=== CHALLENGE ===
Look for the string "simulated" and copy every line that has it.

* * *

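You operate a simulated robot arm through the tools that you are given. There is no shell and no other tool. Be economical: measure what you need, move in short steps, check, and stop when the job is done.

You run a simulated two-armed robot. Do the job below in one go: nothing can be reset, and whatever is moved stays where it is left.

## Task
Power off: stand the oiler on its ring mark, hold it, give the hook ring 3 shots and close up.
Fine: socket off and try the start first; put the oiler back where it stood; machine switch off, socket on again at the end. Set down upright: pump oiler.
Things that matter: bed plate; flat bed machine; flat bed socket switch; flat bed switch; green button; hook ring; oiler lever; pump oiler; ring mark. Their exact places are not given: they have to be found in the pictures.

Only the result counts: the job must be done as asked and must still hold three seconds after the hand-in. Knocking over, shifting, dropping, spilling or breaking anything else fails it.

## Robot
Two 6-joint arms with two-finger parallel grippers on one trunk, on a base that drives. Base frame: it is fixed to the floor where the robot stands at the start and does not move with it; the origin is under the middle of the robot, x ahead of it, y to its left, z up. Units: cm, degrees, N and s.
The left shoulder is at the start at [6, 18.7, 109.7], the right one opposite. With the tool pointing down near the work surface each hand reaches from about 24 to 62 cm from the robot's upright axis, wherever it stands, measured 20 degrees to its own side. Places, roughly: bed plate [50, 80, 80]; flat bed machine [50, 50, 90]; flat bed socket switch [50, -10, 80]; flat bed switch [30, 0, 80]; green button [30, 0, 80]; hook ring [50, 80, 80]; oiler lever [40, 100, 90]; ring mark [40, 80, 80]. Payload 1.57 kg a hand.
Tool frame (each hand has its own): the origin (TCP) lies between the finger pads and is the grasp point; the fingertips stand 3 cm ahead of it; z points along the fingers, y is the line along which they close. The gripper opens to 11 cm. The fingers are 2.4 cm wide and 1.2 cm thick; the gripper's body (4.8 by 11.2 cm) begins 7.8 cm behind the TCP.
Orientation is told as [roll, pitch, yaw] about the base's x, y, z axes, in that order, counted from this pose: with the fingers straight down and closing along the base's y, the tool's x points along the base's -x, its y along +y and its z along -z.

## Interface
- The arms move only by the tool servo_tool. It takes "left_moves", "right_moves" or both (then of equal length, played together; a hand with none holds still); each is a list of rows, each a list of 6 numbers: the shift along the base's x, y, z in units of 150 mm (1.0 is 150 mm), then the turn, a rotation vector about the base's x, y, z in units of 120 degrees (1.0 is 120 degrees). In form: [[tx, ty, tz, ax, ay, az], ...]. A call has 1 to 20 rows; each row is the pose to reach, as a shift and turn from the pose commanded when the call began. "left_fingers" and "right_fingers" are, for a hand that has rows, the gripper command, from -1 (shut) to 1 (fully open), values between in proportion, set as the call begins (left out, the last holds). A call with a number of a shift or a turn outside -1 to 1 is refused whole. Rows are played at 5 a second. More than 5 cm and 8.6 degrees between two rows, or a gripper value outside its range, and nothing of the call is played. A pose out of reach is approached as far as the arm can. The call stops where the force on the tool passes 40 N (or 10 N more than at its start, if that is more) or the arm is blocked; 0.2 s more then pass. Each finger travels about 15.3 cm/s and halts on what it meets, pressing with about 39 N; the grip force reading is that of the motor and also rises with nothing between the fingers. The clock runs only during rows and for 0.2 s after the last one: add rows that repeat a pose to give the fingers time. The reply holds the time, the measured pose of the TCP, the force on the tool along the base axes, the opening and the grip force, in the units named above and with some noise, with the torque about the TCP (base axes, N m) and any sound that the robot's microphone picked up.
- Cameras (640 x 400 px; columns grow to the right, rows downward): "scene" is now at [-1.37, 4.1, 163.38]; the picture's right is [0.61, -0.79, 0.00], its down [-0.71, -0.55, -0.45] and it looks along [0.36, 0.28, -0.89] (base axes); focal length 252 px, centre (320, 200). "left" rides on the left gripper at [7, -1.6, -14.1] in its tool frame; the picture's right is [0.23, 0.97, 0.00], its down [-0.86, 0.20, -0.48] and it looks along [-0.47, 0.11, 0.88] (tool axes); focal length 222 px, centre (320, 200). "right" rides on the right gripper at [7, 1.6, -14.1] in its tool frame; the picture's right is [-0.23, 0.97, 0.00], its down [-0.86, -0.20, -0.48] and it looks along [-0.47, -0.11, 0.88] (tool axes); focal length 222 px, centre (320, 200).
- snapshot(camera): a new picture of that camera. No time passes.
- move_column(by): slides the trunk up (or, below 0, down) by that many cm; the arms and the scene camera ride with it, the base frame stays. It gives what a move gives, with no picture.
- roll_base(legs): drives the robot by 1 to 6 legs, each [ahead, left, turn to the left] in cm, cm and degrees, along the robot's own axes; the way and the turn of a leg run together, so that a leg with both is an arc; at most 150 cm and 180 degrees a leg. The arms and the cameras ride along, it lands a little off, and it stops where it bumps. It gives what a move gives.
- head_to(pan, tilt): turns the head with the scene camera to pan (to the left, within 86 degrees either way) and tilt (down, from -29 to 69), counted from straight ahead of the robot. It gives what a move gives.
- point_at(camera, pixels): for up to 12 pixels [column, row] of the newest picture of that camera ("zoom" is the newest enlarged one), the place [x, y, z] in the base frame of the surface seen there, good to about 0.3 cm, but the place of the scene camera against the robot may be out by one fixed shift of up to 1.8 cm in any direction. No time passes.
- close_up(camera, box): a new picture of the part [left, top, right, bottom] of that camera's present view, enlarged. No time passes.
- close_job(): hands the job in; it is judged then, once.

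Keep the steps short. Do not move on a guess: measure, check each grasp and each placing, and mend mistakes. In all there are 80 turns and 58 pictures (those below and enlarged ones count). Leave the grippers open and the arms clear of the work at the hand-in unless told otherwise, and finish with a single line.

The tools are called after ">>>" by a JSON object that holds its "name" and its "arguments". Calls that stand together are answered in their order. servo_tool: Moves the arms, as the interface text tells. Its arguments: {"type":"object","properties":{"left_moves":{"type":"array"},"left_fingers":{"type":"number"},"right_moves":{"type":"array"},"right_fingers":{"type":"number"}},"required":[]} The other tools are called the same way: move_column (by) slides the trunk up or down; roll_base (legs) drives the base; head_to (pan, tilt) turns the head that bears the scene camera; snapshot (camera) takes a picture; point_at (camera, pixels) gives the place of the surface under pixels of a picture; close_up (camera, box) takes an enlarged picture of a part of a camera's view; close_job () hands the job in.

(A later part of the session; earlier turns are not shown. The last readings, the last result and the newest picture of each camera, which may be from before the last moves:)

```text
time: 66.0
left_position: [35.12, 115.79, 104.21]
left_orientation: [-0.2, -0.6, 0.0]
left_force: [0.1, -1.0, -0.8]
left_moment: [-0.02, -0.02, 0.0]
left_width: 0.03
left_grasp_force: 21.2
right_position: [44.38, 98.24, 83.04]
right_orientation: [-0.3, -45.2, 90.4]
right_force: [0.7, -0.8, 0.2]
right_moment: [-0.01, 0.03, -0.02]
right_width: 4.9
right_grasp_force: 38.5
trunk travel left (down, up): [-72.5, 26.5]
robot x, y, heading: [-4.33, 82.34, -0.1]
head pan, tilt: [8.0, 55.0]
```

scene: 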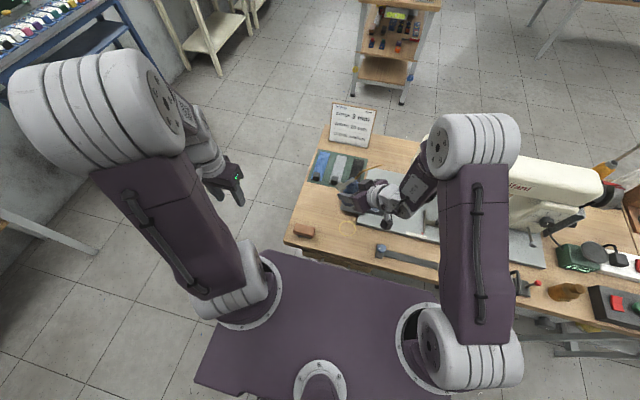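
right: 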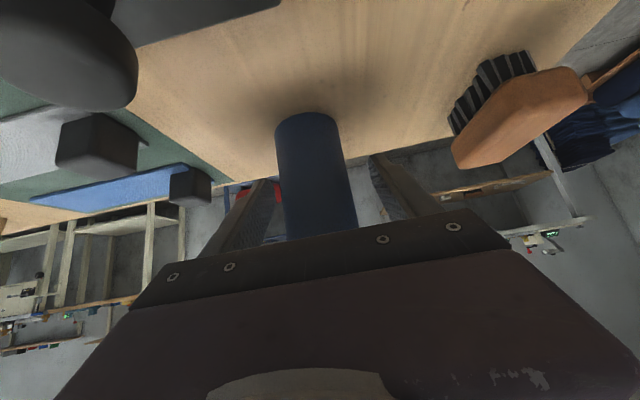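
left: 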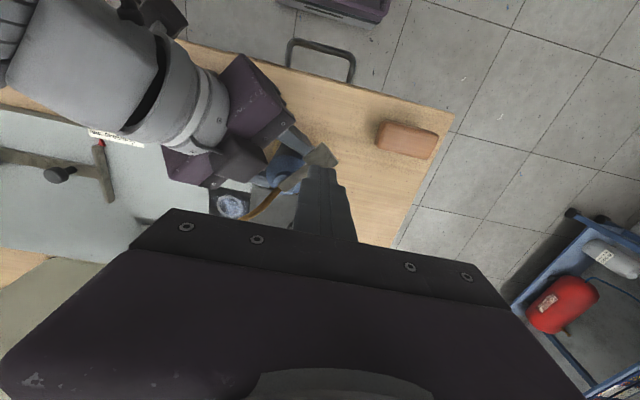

* * *

=== TASK RESULT ===
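You operate a simulated robot arm through the tools that you are given. There is no shell and no other tool. Be economical: measure what you need, move in short steps, check, and stop when the job is done.
You run a simulated two-armed robot. Do the job below in one go: nothing can be reset, and whatever is moved stays where it is left.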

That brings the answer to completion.